First, here’s what a rel=”canonical” tag should be like:
Let’s say you’re running an A/B split test and you want your control page to be the dominant, at least until you see which page wins in the test. Here’s what the tag should look like on that dominant page and on the test page:
<link rel=”canonical” href=”http://www.domain.com/page.html/”>
On the control page, the URL would be its own link. On the test page, the URL would be the control page link.
Simple enough, right?
Google also says:
“The rel=canonical link consolidates indexing properties from the duplicates, like their inbound links, as well as specifies which URL you’d like displayed in search results.
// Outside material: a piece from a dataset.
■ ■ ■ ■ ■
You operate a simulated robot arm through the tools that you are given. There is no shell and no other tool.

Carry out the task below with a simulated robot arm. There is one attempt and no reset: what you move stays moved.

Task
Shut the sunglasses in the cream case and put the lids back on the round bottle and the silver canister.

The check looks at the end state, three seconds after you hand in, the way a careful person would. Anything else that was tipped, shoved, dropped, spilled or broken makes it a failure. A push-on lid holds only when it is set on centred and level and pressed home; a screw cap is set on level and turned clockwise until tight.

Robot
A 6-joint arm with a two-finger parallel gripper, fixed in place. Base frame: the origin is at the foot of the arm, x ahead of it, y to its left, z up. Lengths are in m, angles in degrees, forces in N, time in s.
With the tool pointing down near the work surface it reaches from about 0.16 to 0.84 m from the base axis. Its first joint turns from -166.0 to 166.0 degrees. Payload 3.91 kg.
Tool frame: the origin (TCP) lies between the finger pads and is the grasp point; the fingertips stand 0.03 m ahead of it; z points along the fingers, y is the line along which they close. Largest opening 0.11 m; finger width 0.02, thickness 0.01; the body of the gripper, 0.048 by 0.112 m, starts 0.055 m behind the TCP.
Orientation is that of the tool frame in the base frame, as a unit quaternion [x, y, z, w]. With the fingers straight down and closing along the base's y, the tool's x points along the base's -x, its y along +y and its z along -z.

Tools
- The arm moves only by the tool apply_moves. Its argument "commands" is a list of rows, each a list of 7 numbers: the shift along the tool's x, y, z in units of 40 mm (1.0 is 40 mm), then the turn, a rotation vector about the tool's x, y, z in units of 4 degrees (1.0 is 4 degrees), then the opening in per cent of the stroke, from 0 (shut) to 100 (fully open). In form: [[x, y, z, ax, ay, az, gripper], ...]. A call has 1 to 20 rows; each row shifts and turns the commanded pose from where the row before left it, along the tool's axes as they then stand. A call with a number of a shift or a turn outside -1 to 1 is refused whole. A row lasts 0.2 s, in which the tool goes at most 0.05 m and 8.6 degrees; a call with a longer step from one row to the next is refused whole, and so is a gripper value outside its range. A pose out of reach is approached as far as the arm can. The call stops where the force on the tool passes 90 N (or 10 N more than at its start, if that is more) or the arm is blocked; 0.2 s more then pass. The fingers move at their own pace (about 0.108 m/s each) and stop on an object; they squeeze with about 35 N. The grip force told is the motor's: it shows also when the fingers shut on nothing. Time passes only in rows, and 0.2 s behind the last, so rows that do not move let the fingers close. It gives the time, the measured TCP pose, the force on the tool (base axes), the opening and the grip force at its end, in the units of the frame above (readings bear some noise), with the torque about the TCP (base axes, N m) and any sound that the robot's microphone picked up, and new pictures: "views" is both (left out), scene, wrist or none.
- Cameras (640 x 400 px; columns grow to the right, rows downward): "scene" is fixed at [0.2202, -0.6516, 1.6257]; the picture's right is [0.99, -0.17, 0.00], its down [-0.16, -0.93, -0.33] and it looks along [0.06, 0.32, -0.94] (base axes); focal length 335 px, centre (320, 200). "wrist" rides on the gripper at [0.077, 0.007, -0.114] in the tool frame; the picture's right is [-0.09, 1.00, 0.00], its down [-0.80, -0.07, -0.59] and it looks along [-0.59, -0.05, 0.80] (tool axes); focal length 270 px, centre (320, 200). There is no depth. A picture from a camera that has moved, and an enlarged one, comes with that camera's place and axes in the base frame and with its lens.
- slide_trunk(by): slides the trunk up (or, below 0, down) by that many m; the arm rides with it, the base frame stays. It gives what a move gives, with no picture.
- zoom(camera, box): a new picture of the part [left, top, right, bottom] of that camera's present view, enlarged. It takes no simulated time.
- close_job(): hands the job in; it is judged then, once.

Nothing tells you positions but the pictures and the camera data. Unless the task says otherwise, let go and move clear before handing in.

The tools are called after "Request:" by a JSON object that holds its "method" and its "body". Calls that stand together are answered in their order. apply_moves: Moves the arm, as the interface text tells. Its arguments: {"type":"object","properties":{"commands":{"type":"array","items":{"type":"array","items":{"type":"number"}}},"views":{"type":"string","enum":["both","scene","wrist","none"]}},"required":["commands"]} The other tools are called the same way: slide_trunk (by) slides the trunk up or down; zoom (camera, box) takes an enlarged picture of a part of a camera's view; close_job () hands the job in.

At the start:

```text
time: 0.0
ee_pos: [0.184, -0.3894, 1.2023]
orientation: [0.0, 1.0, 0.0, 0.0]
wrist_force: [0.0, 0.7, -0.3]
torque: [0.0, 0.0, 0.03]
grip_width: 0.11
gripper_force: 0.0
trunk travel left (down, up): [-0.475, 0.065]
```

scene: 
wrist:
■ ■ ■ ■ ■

Well… There are some situations where webmasters can be confused. Here are five places that the Google article mentioned:
- If you have an article that spans three web pages, you shouldn’t declare that page 1 is the canonical, except on that page. Each of those article pages is unique and if you make page 1 canonical and repeat that same link on page 2 and page 3, pages 2 and 3 may never be indexed. You want all of the pages indexed!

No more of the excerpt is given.